* _Selection_:

How social workers can help housing staff safeguard adults

All social housing providers must engage with adult safeguarding from April next year and social workers can help them, says Imogen Parry

Credit: DreamFinder

By Imogen Parry

Since the introduction of No Secrets and the Supporting People programme in the early 2000s, supported and sheltered housing staff have had both a mandate and a quality assessment framework requiring them to engage in adult safeguarding.  But there has been a growing realisation that staff working in the non-specialist housing sector should also have adult safeguarding policies, procedures and training due to the increasing numbers of adults at risk living in general needs housing.  The Social Care Institute for Excellence guide on adult safeguarding for housing staff recognises this need and was supported by my research on housing related serious case reviews (SCRs)  which found  30% of publicly available SCRs were concerned with adults who lived in social housing,  equally split between the two sectors – specialist sheltered or supported housing and general needs. The vulnerability factors of the subjects included: learning disabilities, mental or physical health issues, care leaver, substance misuse.

The dual and increasing need for improved  engagement by all housing providers in safeguarding adults and for greater understanding by statutory partners of the key role housing can play led to the creation of a new Housing and Safeguarding Adults Alliance at the beginning of 2014. The alliance is comprised of  six of the principal housing trade and professional bodies and some leading housing providers.

We were delighted that the  statutory guidance for the Care Act 2014, which comes into effect from April 2015, will require all housing providers and housing support providers to ensure that all staff have clear operational policies and procedures.  All housing staff must be: familiar with the six principles underpinning adult safeguarding (empowerment, prevention, proportionality, protection, partnership, accountability), trained in recognising the symptoms of abuse, and vigilant to and able to respond to adult safeguarding concerns. Agencies should identify a senior manager to take a lead role in organisational and inter-agency safeguarding arrangements.

The implications of these new duties on all housing providers are considerable in terms of culture change, resources and timescales.  To assist this process, the alliance has produced a checklist for housing providers to self-assess their readiness for April 2015.

For all general needs housing providers to engage with adult safeguarding it means engaging with social workers. However, social workers’ awareness and understanding of the housing sector and the role of housing staff varies hugely. If social workers lack this knowledge then there are several ways they can address this: for example, by talking to housing staff about their roles and responsibilities, carrying out joint risk/capacity assessment visits, inviting them to meetings, and having joint  training.

* _Problems to solve_:
A: Pull out the sentences of the selection that run from "We were delighted" through "inter-agency safeguarding arrangements." and give them unchanged.
B: Resume the selection where it left off.

* _Supplied entries_:
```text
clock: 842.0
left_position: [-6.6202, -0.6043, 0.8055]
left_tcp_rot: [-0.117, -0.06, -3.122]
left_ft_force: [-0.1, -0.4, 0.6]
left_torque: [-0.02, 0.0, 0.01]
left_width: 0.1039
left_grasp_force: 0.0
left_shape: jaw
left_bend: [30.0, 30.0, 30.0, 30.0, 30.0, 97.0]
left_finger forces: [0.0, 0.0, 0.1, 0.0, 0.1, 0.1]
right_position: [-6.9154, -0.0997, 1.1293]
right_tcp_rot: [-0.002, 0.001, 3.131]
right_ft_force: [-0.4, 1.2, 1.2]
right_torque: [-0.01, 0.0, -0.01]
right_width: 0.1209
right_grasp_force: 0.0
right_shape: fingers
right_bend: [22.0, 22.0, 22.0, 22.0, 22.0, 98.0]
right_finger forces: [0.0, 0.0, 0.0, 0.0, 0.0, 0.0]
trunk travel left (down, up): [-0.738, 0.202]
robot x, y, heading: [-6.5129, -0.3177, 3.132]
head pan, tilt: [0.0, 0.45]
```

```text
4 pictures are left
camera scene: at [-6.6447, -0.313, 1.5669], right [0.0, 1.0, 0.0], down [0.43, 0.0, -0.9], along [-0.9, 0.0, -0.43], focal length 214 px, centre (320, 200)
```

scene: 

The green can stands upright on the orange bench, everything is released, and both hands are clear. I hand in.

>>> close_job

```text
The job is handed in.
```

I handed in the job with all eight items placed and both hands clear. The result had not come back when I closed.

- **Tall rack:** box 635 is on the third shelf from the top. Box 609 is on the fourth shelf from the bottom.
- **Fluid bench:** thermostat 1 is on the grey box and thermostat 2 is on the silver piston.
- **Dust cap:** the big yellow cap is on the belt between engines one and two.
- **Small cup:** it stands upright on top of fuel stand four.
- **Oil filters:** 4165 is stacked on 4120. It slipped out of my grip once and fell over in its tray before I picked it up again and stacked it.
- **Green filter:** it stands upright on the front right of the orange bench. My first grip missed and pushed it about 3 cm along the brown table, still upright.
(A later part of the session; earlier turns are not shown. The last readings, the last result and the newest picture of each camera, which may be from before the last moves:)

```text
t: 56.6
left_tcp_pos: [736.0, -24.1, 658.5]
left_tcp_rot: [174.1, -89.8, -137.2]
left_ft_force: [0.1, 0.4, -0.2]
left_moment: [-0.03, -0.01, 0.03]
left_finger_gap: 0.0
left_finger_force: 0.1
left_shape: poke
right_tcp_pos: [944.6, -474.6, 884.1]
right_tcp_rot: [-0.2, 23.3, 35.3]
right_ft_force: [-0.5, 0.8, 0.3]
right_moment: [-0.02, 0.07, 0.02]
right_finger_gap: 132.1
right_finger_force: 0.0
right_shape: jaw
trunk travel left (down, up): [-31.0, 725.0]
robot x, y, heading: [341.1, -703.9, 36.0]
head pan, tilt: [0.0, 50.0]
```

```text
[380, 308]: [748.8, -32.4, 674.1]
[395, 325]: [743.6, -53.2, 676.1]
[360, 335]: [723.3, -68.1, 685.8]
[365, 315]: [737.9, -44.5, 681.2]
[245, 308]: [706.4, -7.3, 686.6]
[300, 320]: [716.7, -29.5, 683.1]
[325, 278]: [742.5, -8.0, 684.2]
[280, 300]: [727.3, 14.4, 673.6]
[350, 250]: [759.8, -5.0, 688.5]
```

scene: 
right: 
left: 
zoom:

* _Answers by task_:
A:
We were delighted that the  statutory guidance for the Care Act 2014, which comes into effect from April 2015, will require all housing providers and housing support providers to ensure that all staff have clear operational policies and procedures.  All housing staff must be: familiar with the six principles underpinning adult safeguarding (empowerment, prevention, proportionality, protection, partnership, accountability), trained in recognising the symptoms of abuse, and vigilant to and able to respond to adult safeguarding concerns. Agencies should identify a senior manager to take a lead role in organisational and inter-agency safeguarding arrangements.

B:
It is crucial for social workers to be aware of housing staff and their role and to be in regular contact with them because housing staff are in contact with many adults at risk often before they are referred to adult social care, so housing staff are well placed to work preventatively.

To support and enhance housing providers’ internal preparations for the implementation of the safeguarding aspects of the Care Act and statutory guidance, adult social care staff are strongly encouraged to ensure that:

  • All housing providers are aware of their safeguarding obligations under the Care Act and statutory guidance.
  • Housing staff are consulted on current reviews of multi-agency safeguarding policies and procedures in light of the Care Act 2014.
  • Housing agencies’ policies and procedures are consistent with the local multi-agency approach, addressing omissions, inconsistencies and grey areas.
  • Reviews of information-sharing protocols involve the housing sector.
  • The role and contribution that housing staff can play in safeguarding is recognised.
  • There are agreed processes for keeping referrers informed of progress on safeguarding referrals.
  • Housing staff are invited to strategy meetings.
  • There is a joint approach to working with service refusers and those who self-neglect.
  • Guidance and training is given to housing support staff when asked to ‘make enquiries’ under section 42(2) of the Care Act and paragraphs 14.84 and 14.59 of the statutory guidance.
  • Joint training on adult safeguarding and the Mental Capacity Act 2005 includes a realistic focus on the role of housing staff, that is, it is not geared  only towards care home  or domiciliary care workers.
  • Local multi-agency events, meetings or conferences are arranged to enable housing providers and adult social care staff to identify common barriers to joint working and suggest solutions.
  • Housing providers are engaged with or represented on the safeguarding adults board and other multi-agency safeguarding bodies.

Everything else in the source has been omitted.